# To do
1. Write out the passage given from "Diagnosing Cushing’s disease" to "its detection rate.", both included.
2. Give the continuation of the passage given.

# Passage given
In most cases, patients have small ACTH-producing pituitary tumors, called microadenomas, that measure less than 10 millimeters (mm) in diameter on average. In rarer cases, large tumors called macroadenomas, measuring more than 10 mm in diameter, have been found in patients.

Diagnosing Cushing’s disease can be challenging and require a combination of different medical approaches. Imaging techniques, including MRI, have been used to improve its detection rate.

“However, [their] impact … on clinical outcomes is unclear,” the researchers wrote.

Now, a research team in the U.K. sought to evaluate whether advances in imaging techniques in recent years have contributed to improve Cushing’s disease clinical outcomes, such as remission and recurrence rates.

To do so, the team conducted a review of published studies — and focused on 166 that were eligible to be used in their analyses.

These studies involved 13,181 patients and were conducted over the course of 44 years. From these, 160 involving 12,994 patients reported remission rates after a single tumor removal surgery. The overall remission rate was 77%.

Statistical analyses revealed that undetectable lesions, previous surgery, lesions measuring 10 mm or more (macroadenomas), or tumor invasion into nearby tissues all were factors associated with lower chances of remission.

In addition, the MRI technique GRE was identified as a significant predictor of higher remission rates compared with standard MRI scans performed before surgery. GRE is a technique that’s particularly useful when rapid imaging is required.

# Provided material
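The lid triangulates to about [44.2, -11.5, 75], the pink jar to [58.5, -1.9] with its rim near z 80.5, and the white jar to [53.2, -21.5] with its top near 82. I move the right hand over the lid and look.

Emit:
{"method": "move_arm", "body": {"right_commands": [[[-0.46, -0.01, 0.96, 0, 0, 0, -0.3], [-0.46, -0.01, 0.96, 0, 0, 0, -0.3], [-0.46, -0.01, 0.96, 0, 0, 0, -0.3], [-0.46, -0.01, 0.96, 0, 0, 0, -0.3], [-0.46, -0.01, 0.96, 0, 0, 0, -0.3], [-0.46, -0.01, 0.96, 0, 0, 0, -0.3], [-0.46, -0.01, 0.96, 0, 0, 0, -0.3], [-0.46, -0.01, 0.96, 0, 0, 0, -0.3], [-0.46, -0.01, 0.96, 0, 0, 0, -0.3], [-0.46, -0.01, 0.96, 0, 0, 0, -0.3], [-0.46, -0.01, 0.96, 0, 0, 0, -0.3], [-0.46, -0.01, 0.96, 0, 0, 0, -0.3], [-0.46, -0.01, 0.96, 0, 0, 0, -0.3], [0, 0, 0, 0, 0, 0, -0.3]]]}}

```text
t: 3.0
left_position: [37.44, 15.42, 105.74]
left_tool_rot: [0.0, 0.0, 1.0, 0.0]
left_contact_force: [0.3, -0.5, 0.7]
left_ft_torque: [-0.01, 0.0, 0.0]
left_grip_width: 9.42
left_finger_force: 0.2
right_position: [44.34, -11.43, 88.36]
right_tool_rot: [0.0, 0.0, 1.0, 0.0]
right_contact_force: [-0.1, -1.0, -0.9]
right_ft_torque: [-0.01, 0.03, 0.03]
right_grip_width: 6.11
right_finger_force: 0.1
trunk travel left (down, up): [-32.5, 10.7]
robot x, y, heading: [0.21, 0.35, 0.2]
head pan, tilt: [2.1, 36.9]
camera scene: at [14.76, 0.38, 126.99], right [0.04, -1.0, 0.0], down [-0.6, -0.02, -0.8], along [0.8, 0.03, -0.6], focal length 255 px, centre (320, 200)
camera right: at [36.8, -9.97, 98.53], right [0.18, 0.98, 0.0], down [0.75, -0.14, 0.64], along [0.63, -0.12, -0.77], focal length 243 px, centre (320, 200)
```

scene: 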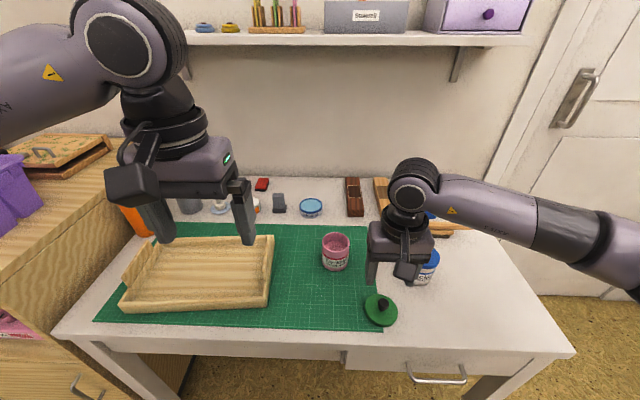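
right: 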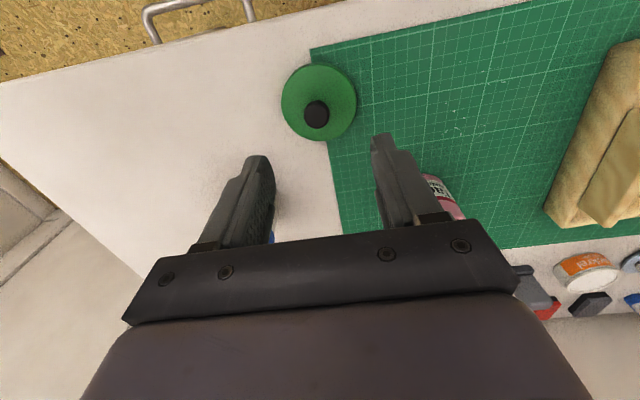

# Answers to the problems
1.
Diagnosing Cushing’s disease can be challenging and require a combination of different medical approaches. Imaging techniques, including MRI, have been used to improve its detection rate.

2.
A total of 106 studies involving 7,185 patients reported disease recurrence rates. The pooled recurrence rate was 14.5%.

A macroadenoma was found to be associated with higher reported recurrence rates, as was a greater follow-up duration.

Further, studies employing GRE reported significantly lower disease recurrence rates compared with those using standard MRI before surgery.

Additional analyses demonstrated that even given the improvements in Cushing’s disease detection rates over the past four decades, there were no significant improvements in either disease remission or recurrence rates.

“This is, to our knowledge, the largest [analysis] addressing the investigation and surgical management of Cushing’s disease,” the researchers wrote.

The team noted, however, that their study was limited by the poor quality of evidence on the topic and the risk of bias, adding that their findings should be interpreted with caution.

Hence, “there is a need for high-quality, prospective, comparative studies with a standardised framework for evaluation and reporting,” they concluded.